The Anti-Corruption Commission will begin operation, a
judiciary commission in charge of the appointment of judges will
be established, the law on the attorney general's office will be
revised, and the law on freedom of information will be
promulgated. The bankruptcy law will be revised, and the
commercial court in charge of application of that law will be
strengthened.
To improve investment and management of physical
infrastructure, additional public funds will be allocated, and
private investment will be facilitated through revisions to the
Transport Law, and the creation of an independent supervisor for
the electricity market.
The government commits to improving service delivery to the
public by improving tax and customs administration, and by
requiring all agencies with services to the public to publish
service delivery standards. Finally, the government commits to
more equitable growth by expanding several successful programs,
and will issue a national poverty reduction strategy by mid 2004.
The policy package is not perfect. It will thus be vital to
focus on the truly important measures. Any failure to implement a
critical mass of the proposed measures would be costly, since
broken promises are worse than no promises.
But such imperfections are minor in comparison to the
potentially positive impact of this package on Indonesia's
future. Each of the above actions has a date and a responsible
party for its implementation, marking an important self-imposed
discipline and transparency to the program.

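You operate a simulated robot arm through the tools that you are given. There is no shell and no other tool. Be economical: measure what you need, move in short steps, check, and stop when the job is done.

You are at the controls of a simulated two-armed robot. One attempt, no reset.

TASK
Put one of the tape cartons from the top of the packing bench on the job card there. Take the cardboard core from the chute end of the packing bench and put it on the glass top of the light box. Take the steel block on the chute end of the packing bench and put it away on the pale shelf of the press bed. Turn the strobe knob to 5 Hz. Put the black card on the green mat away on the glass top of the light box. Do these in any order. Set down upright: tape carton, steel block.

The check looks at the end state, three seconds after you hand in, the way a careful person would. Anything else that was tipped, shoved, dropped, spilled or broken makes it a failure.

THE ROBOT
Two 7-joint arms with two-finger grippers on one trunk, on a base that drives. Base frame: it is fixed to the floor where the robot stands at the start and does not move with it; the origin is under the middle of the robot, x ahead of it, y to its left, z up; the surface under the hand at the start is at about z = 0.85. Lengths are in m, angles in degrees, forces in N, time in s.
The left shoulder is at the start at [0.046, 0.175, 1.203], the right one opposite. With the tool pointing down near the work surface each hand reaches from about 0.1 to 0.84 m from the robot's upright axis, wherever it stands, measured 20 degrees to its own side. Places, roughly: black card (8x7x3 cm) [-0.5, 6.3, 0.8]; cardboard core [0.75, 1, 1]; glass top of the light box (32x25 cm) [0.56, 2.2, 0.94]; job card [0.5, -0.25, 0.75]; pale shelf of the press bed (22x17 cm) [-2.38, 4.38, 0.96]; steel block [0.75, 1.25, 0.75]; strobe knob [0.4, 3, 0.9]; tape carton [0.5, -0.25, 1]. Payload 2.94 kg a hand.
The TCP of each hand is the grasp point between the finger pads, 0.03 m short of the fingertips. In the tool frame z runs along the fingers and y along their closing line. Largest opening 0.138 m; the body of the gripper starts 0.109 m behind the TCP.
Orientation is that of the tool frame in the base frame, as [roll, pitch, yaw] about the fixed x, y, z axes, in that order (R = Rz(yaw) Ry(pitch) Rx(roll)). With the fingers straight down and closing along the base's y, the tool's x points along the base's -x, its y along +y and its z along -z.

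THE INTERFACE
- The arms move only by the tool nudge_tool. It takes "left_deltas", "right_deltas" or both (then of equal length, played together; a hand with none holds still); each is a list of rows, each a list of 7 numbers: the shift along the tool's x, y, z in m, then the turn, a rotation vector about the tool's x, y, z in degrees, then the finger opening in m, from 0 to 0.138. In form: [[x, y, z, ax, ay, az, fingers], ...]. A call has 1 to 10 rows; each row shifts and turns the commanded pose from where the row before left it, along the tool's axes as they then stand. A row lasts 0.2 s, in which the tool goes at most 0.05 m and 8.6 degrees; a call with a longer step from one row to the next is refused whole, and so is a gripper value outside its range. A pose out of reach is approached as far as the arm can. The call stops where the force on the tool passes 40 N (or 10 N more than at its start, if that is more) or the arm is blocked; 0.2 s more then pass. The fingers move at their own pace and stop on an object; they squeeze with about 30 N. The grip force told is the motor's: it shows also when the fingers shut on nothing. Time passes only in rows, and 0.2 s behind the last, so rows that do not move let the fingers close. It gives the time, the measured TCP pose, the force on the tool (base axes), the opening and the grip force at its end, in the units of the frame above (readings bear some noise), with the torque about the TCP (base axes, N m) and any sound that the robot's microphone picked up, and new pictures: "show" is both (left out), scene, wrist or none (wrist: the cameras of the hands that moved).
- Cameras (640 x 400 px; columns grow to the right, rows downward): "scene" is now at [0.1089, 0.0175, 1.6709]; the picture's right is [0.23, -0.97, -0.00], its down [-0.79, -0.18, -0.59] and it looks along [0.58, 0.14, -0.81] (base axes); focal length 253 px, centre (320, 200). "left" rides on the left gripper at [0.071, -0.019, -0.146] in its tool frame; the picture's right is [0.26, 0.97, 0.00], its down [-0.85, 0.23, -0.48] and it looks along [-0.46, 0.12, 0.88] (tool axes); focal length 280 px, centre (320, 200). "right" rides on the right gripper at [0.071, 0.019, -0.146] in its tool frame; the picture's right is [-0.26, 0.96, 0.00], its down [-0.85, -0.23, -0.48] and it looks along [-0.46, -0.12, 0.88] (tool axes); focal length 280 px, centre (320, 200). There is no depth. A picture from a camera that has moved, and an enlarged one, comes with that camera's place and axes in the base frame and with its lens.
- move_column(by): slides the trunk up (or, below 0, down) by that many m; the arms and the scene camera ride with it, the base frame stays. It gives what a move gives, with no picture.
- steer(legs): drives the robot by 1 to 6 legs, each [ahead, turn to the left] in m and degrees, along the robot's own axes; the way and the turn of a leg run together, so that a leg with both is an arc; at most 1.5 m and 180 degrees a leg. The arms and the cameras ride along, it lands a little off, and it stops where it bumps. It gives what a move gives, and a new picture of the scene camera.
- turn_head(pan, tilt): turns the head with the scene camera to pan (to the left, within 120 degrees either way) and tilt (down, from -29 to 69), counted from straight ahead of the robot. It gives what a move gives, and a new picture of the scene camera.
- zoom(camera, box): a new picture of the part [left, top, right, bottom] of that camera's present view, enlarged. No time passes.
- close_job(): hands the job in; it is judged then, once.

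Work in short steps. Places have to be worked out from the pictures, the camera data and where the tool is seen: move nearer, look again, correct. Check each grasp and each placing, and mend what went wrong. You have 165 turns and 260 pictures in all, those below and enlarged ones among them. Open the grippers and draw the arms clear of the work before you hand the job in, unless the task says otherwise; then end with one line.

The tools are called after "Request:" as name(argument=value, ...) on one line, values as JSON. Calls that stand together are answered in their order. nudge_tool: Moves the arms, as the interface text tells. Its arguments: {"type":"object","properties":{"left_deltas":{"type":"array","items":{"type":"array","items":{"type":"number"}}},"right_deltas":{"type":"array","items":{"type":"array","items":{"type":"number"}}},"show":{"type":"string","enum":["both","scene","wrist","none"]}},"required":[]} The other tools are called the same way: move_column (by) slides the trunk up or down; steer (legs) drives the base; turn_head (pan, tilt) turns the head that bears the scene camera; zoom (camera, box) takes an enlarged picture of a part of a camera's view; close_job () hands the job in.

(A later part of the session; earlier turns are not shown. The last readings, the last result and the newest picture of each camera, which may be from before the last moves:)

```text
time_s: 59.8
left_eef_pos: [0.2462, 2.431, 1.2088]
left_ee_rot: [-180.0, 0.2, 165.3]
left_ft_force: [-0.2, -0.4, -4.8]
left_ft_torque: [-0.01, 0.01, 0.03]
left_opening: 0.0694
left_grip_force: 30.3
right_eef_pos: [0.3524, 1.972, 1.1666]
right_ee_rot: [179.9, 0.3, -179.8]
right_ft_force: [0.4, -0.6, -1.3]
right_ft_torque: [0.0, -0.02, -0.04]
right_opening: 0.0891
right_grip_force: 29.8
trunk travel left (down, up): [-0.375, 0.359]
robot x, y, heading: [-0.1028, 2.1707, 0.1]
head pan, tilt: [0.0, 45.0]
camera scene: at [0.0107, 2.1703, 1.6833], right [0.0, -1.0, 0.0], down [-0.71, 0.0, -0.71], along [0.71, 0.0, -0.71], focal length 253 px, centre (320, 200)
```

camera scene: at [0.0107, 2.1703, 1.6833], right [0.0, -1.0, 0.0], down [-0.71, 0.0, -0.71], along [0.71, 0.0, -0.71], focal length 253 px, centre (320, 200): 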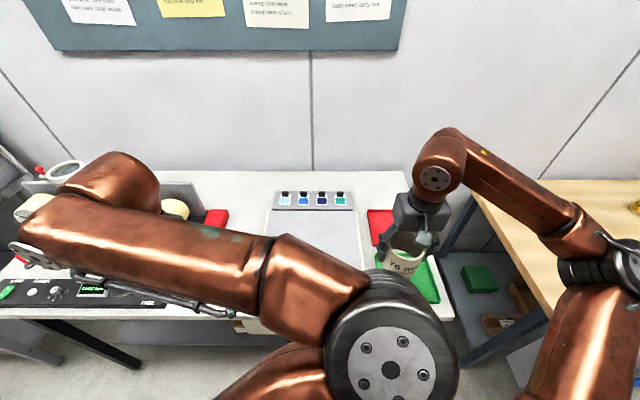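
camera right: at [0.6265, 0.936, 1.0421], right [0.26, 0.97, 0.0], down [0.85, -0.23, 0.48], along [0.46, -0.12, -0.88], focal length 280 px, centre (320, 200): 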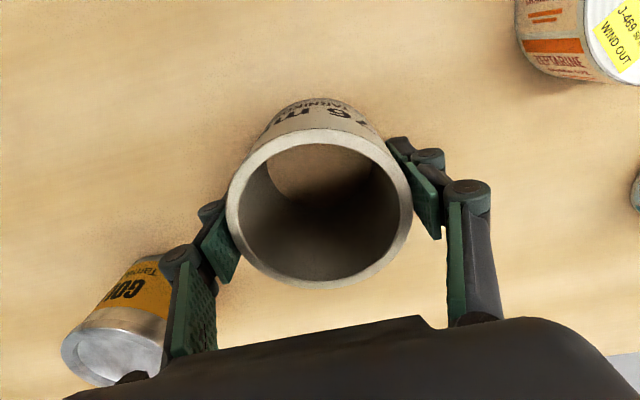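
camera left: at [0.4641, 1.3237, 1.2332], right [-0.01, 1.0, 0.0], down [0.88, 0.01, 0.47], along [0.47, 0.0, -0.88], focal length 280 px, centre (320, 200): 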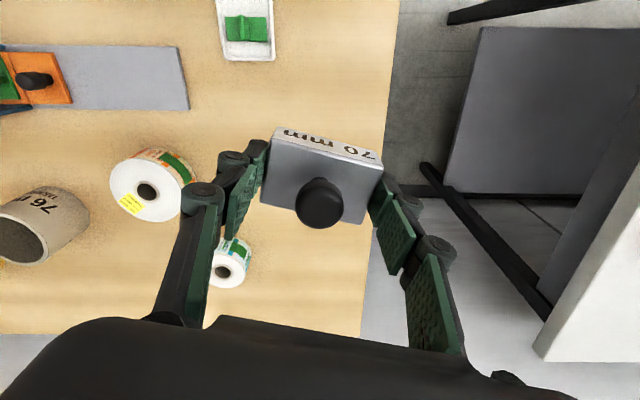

The Presidential Instruction sets up a monitoring team under
the leadership of Coordinating Minister Dorodjatun Kuntjoro-
Jakti, and supported by a strong secretariat, that will also seek
regular inputs from the investor community. Private investors,
together with academic institutions and international agencies,
will monitor progress, and lobby for progress when slippage
occurs.
This package is then an encouraging step towards accountable
government -- as well as towards a brighter economic future for
Indonesia's citizens.
The Indonesian version has been published in Kompas daily.